L'anno 1528 fu quindi tremendo per le popolazioni ma Genova visse uno dei momenti più importanti della sua storia. Il Doria si impadronì della Spezia,  occupò Portovenere, Levanto, Sestri, Chiavari, Rapallo e i suoi quartieri (Pescino), Portofino, Camogli, Recco e tutti i paesi e le borgate della riviera e occupò Genova dopo, come abbiamo visto, aver posto un lungo assedio. La Liguria  venne liberata dal predominio spagnolo, di cui era garante il Doge Antoniotto Adorno, e fu costretta all'obbedienza al Re di Francia, Francesco I.  Tuttavia nel popolo era forte il malcontento contro i francesi, ed anche in Andrea Doria che non aveva ricevuto compensi adeguati. L'ammiraglio passò così a servire Carlo V. Francesco I sapendo dell'abbandono gli tese diverse insidie facendolo fuggire da Genova. Andrea si rifugiò così alla Cervara dove i monaci l'ospitarono anche se, contro la sua volontà, i francesi l'anno prima avevano saccheggiato il monastero.

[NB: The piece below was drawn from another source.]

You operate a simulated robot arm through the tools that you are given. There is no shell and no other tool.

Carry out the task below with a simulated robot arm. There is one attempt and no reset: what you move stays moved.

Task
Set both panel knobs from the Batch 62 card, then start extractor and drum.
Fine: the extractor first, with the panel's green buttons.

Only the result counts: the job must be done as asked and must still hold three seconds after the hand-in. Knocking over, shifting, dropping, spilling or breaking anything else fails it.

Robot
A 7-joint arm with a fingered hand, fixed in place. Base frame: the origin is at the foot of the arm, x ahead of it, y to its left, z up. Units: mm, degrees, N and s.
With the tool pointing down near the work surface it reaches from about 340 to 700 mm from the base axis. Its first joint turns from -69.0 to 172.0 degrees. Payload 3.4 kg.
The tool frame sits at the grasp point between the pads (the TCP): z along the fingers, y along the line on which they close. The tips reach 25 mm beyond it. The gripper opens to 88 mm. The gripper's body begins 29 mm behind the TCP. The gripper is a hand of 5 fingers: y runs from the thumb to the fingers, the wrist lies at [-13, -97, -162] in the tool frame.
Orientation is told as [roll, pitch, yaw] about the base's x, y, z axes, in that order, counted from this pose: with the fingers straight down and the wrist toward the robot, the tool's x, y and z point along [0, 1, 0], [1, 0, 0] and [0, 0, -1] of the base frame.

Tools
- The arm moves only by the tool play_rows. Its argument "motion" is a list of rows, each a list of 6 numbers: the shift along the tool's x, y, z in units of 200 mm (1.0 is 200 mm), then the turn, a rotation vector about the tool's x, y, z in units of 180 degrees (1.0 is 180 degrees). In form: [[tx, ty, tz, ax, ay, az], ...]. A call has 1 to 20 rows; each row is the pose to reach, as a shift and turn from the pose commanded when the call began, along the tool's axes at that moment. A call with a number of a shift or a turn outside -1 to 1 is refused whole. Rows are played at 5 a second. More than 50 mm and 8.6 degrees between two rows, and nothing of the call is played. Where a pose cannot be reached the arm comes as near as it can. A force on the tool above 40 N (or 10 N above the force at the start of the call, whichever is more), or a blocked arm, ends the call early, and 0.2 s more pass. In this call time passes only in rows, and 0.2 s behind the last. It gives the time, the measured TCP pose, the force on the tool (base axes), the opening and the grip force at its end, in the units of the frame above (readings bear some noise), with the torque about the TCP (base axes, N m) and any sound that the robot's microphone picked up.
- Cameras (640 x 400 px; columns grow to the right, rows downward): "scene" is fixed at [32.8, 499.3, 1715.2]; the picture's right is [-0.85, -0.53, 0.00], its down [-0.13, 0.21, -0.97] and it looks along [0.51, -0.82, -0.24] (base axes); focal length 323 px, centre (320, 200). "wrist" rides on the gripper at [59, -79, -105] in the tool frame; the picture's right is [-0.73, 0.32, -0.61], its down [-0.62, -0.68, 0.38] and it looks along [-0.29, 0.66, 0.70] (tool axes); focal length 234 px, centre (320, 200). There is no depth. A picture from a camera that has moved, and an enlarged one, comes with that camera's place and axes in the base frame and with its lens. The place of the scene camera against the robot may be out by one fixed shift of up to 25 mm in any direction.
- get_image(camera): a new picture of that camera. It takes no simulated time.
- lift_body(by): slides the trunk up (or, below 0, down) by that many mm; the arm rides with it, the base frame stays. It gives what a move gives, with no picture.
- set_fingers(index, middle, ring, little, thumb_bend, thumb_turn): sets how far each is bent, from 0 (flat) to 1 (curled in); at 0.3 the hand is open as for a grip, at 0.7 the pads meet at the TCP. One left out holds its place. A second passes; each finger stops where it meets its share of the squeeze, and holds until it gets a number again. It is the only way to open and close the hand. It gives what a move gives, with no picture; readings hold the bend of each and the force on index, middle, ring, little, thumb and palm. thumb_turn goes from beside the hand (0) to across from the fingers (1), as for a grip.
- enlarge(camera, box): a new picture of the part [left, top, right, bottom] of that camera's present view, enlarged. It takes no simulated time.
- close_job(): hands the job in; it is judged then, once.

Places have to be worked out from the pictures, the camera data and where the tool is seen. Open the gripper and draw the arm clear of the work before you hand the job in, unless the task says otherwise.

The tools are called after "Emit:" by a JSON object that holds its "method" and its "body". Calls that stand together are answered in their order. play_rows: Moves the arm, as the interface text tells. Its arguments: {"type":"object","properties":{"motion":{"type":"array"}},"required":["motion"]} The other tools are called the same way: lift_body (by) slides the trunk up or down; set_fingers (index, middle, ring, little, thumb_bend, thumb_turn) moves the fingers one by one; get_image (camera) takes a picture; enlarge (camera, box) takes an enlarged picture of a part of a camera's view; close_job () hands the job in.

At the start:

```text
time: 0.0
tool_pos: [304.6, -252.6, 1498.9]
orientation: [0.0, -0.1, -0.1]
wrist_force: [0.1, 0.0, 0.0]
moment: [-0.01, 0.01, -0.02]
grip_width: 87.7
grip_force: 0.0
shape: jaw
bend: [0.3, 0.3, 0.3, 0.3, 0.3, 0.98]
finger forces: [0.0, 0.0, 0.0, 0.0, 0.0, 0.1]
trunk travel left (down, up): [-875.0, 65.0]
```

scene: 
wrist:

Da qui passò a Lerici organizzando una spedizione che entrò di notte in Genova al grido di S. Giorgio e Libertà, dichiarando decaduta la signoria del Re di Francia e scrivendo una nuova costituzione che mise il potere quasi interamente nelle mani della nobiltà.

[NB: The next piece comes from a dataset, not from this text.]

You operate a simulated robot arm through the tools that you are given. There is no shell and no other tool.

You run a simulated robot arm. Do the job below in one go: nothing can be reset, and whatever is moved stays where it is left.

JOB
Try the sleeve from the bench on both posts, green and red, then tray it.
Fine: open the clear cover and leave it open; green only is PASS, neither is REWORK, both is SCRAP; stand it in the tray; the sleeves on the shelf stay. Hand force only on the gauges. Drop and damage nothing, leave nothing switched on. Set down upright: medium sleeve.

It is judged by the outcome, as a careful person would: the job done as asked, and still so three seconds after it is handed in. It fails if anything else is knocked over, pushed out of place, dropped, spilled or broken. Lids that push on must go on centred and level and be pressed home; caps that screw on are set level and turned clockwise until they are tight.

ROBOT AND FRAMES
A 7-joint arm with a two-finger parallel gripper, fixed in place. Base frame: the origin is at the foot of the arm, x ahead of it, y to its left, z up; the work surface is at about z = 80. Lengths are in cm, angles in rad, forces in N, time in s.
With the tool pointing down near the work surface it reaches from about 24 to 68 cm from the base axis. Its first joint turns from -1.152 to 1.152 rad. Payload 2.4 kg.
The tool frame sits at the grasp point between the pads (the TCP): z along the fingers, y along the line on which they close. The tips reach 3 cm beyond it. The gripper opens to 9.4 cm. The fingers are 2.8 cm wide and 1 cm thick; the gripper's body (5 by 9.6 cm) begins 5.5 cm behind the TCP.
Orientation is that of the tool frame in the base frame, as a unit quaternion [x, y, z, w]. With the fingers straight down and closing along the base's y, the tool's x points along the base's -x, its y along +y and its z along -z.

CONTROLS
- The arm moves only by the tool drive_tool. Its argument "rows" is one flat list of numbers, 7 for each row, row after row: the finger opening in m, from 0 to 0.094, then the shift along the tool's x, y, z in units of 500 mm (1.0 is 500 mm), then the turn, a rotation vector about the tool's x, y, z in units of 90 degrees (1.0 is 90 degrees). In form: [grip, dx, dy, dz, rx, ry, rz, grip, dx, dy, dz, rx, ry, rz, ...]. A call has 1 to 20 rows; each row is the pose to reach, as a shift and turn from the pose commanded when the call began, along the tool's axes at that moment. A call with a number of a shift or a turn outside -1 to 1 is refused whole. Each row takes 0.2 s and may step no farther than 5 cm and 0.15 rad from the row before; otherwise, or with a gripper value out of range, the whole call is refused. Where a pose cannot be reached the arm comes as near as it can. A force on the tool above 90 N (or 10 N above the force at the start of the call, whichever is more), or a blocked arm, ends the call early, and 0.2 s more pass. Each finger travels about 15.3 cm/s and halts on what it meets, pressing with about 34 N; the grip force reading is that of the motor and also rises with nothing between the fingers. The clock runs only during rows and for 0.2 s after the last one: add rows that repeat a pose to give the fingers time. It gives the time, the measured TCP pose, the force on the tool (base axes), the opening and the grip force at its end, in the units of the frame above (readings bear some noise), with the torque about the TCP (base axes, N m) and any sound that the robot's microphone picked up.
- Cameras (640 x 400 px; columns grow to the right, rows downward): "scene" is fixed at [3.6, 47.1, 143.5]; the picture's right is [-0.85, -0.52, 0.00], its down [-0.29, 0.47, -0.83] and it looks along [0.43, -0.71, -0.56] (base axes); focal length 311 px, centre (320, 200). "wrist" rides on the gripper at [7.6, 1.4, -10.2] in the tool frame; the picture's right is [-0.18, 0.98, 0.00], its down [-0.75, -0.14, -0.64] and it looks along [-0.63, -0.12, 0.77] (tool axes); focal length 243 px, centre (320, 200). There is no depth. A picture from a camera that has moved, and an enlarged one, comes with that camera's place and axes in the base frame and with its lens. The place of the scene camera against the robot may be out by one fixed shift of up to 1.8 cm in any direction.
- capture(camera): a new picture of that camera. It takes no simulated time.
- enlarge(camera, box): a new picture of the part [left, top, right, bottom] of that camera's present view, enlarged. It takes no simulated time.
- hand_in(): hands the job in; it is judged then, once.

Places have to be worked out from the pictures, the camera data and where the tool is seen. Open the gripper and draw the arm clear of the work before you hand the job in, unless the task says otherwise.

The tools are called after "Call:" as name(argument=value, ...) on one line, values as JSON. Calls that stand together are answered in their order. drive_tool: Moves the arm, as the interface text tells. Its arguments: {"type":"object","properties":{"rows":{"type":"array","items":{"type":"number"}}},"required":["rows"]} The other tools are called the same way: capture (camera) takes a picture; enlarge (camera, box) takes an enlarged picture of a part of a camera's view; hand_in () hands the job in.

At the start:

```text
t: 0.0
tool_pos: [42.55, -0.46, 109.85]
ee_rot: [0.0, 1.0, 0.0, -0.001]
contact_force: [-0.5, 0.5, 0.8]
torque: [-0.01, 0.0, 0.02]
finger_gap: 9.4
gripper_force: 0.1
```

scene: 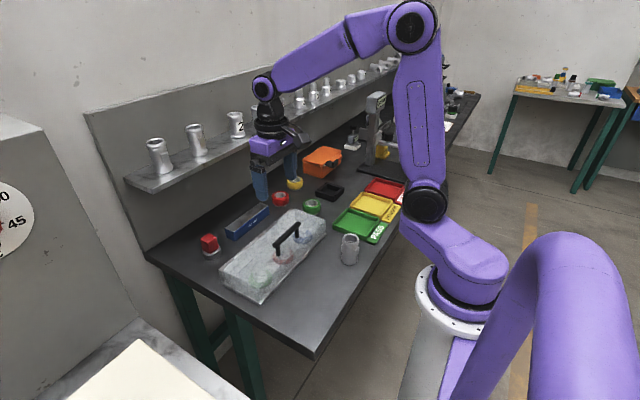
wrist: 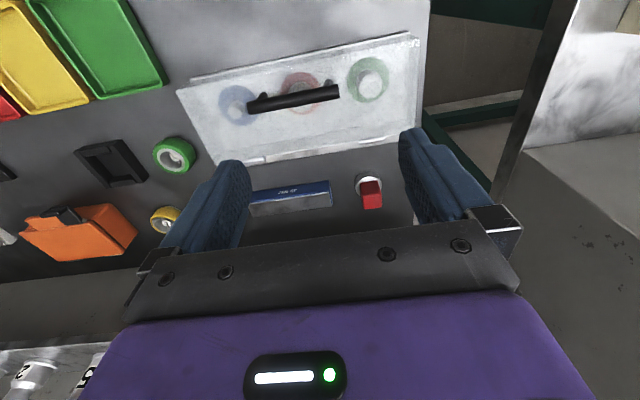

Ora finalmente si apriva un periodo relativamente tranquillo per le riviere, se non fosse per la nuova minaccia che, come tante altre volte, arrivava dal mare.

 

La congiura dei Fieschi

Andrea Doria per contribuire alle spese delle imprese dell'Imperatore Carlo V faceva affidamento sui nobili genovesi. Tra questi uno dei più sensibili era il Conte Sinibaldo Fieschi che, estremamente generoso, sosteneva spese per la repubblica ed aveva rinunciato, a favore di quella, alla Porta d'Archi e a numerosi beni in Genova, contro l'esenzione da gabelle ed un compenso annuo per sé e per i suoi discendenti. Per questi suoi atti alla sua morte lasciò la vedova, che si ritirò nel castello di Montoggio, e il figlio Gian Luigi in ristrettezze economiche; anche perché la repubblica non pagò più quanto promesso.

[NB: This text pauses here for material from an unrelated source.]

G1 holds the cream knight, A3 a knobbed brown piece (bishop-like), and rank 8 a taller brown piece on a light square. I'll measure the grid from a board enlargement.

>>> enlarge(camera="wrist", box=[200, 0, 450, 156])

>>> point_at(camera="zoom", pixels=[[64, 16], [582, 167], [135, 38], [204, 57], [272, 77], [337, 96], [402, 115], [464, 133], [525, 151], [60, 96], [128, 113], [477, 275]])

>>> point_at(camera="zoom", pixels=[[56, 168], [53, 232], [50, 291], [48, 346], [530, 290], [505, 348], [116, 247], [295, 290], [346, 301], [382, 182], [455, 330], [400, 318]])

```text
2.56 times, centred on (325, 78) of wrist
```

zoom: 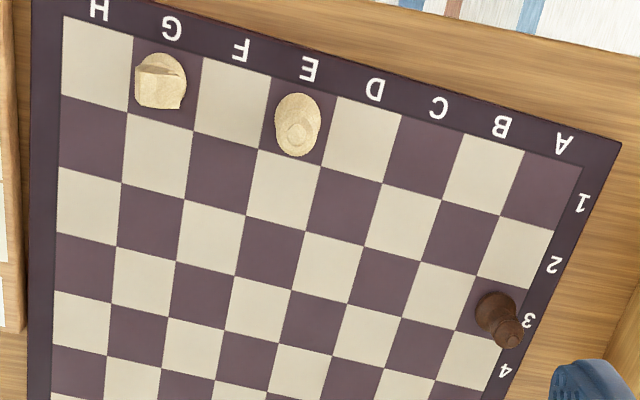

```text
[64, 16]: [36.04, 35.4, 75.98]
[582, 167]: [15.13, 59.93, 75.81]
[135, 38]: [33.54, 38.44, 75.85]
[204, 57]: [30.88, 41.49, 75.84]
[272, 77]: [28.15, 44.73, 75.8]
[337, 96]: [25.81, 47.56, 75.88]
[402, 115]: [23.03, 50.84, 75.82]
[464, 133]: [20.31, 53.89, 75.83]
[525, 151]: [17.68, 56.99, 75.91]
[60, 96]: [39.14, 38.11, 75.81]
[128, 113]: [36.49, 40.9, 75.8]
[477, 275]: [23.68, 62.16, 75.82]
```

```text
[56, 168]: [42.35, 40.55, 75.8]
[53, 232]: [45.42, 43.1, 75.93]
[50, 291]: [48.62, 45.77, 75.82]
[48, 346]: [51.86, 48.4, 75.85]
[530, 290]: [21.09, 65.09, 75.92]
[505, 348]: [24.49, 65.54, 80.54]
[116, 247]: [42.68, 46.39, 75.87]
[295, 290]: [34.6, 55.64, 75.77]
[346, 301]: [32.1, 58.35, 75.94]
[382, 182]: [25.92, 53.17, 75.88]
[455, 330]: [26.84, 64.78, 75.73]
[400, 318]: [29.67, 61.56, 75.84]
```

La basilica di S. Salvatore dei Fieschi, monumento nazionale dal 1860. La sua costruzione risale alla metà del XIII secolo e fu voluta da papa Innocenzo IV (Sinibaldo Fieschi)

 

Andrea non avendo figli aveva preso con se Giannettino, figlio di suo fratello, e questi, che poteva permettersi vita sfarzosa, aveva trattato spesso Gian Luigi da inferiore e suddito. L'odio del Fieschi aumentò enormemente quando seppe che Giannettino amoreggiava con Eleonora Cibo, che lui aveva sposato appena diciassettenne. I consigli di Pier Luigi Farnese, Signore di Piacenza e nipote del Papa ostili agli spagnoli e ai Doria fecero il resto. Gian Luigi stimolato anche dalla Francia fu spalleggiato da Giambattista Verrina e da  altri, ma il Verrina in realtà aveva l'intenzione di ucciderlo dopo il felice esito della congiura perché odiava la nobiltà. Durante la battaglia Gian Luigi cadde da una nave e morì non per colpi nemici ma per colpa della sua armatura, mentre nel frattempo i suoi fratelli avevano occupato parte della città. Giannettino uscito per il frastuono fu raggiunto da un colpo d'archibugio e finito da Ottobuono Fieschi. Andrea Doria nel frattempo fu convinto a rifugiarsi nel castello di Masone. Quando si seppe della morte di Gian Luigi vi fu una confusione generale, ma in quella confusione solo Gerolamo Fieschi provò a sollevare il popolo, ma nessuno lo seguì vista la poca simpatia nei confronti dei Fieschi. Il Senato della Repubblica mandò una commissione a proporre  l'indulto a Gerolamo a condizione che sgombrasse la città.  Questi accettò e riparò nel castello di Montoggio. Suo fratello Ottobuono, il  Verrina e  altri salparono su una galea pontificia verso Marsiglia.  Poco tempo dopo a domanda dell'Imperatore Carlo V, Andrea Doria chiese al Senato di revocare l'indulto. Il Senato non ebbe il coraggio di opporsi; vennero così banditi i Fieschi e confiscati i loro beni, distrutte le loro case, incamerati i loro domini. Gerolamo rinchiusosi nel castello di Montoggio sarebbe presto caduto  in mano dei soldati della repubblica e giustiziato, mentre il corpo di Gian Luigi, ripescato dal fango della darsena, fu ricacciato in mare per ordine di Andrea Doria, per evitare ogni pretesto di rivolta nel caso gli fossero stati fatti i funerali.